Professor Pickett claims that Rothamstead has hosted "the longest-running environmental experiment in the world". I think this comment demonstrates the super-confidence of the scientists that run this and many other institutions. Rothamsted's research clearly laid the foundations for the chemical evolution in farming in the UK in the last century, and this led to a massive increase in the yield of crops but we are now having to pick up the environmental pieces of this unsustainable episode in human history. The origins and spread of farming systems in general not Rothamsted’s experiments is the longest-running environmental experiment in the world. And the results of this 10,000 year experiment are now becoming very clear: if we don’t find a more genuinely sustainable way of feeding our nations quickly we are doomed on a global scale. We must abandon our intensive, nitrate dependent, Green Revolution/GM approach to farming and embrace food producing systems that encourage diversity and produce reasonable, and reliable, quantities of healthy food in a sustainable way. Organic farming may not feed the world overnight, but it could easily feed the UK within a generation if the massive funding currently funneled into biotechnology and GM research was instead used to encourage a sustainable farming revolution, and research into alternative farming and plant breeding approaches.

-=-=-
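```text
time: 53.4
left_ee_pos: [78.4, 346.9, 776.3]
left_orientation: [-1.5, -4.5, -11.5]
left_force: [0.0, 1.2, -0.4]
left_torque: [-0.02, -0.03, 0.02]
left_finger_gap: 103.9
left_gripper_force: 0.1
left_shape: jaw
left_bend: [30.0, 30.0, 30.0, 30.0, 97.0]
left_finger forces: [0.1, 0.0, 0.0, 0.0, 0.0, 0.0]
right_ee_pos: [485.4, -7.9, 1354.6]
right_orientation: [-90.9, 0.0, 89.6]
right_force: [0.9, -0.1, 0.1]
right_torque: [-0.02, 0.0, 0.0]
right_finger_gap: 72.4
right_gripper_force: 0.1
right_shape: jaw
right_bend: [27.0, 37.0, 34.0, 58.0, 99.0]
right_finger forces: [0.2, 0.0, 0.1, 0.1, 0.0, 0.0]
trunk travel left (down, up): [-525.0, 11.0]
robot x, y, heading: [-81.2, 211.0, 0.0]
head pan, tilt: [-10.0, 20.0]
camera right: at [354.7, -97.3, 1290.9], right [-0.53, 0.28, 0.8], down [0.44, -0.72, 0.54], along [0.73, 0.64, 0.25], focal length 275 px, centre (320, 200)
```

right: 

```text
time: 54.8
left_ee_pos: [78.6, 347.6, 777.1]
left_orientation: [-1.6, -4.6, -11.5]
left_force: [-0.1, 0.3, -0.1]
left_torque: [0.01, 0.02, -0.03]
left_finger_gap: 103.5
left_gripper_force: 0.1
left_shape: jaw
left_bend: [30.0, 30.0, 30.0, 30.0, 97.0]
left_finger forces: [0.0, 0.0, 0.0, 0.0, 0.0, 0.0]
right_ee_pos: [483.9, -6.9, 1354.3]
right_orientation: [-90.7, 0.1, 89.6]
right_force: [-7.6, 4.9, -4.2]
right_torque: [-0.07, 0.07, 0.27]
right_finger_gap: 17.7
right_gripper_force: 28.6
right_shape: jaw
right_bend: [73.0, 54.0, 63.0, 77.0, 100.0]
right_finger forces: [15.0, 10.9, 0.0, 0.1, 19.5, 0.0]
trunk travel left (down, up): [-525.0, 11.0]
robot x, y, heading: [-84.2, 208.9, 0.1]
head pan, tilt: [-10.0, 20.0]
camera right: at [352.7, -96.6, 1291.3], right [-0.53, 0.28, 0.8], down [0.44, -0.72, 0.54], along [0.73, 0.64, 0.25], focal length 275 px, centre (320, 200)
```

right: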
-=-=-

I am not anti-science or anti-research, but I am against the arrogance of plant breeders who claim that their work is all about ending starvation and malnutrition – when it is clearly linked to the money-making goals of their corporate sponsors. Many of them are so completely imbedded in the corporate-scientific-government world that they can no longer distinguish between what is good for society and what is good for agribusiness. 

So, Professor Pickett, I don’t think you are not going to ‘green’ modern cereal farming by simply adding a new gene to a genetically-uniform, dwarf wheat variety so that it is less susceptible to aphids. Your approach may work within the narrow market-driven parameters of UK in 2012, but it is completely inappropriate in the developing world which can’t afford the other chemicals your new wheat depends on except, of course, where your agribusiness allies have replaced traditional farming systems with our western agribusiness model. The research you are doing is window dressing designed to convince the public that GM is a benign, and essential technology that we should all embrace if we cared about feeding the world and saving the planet. You are trying to introduce what you hope is a small step forward in a highly unsustainable system that is goose-stepping over societies and ecosystems around the world in response to corporate greed.

So please don't claim that you have created your GM wheat to 'save the world'. I don't believe it.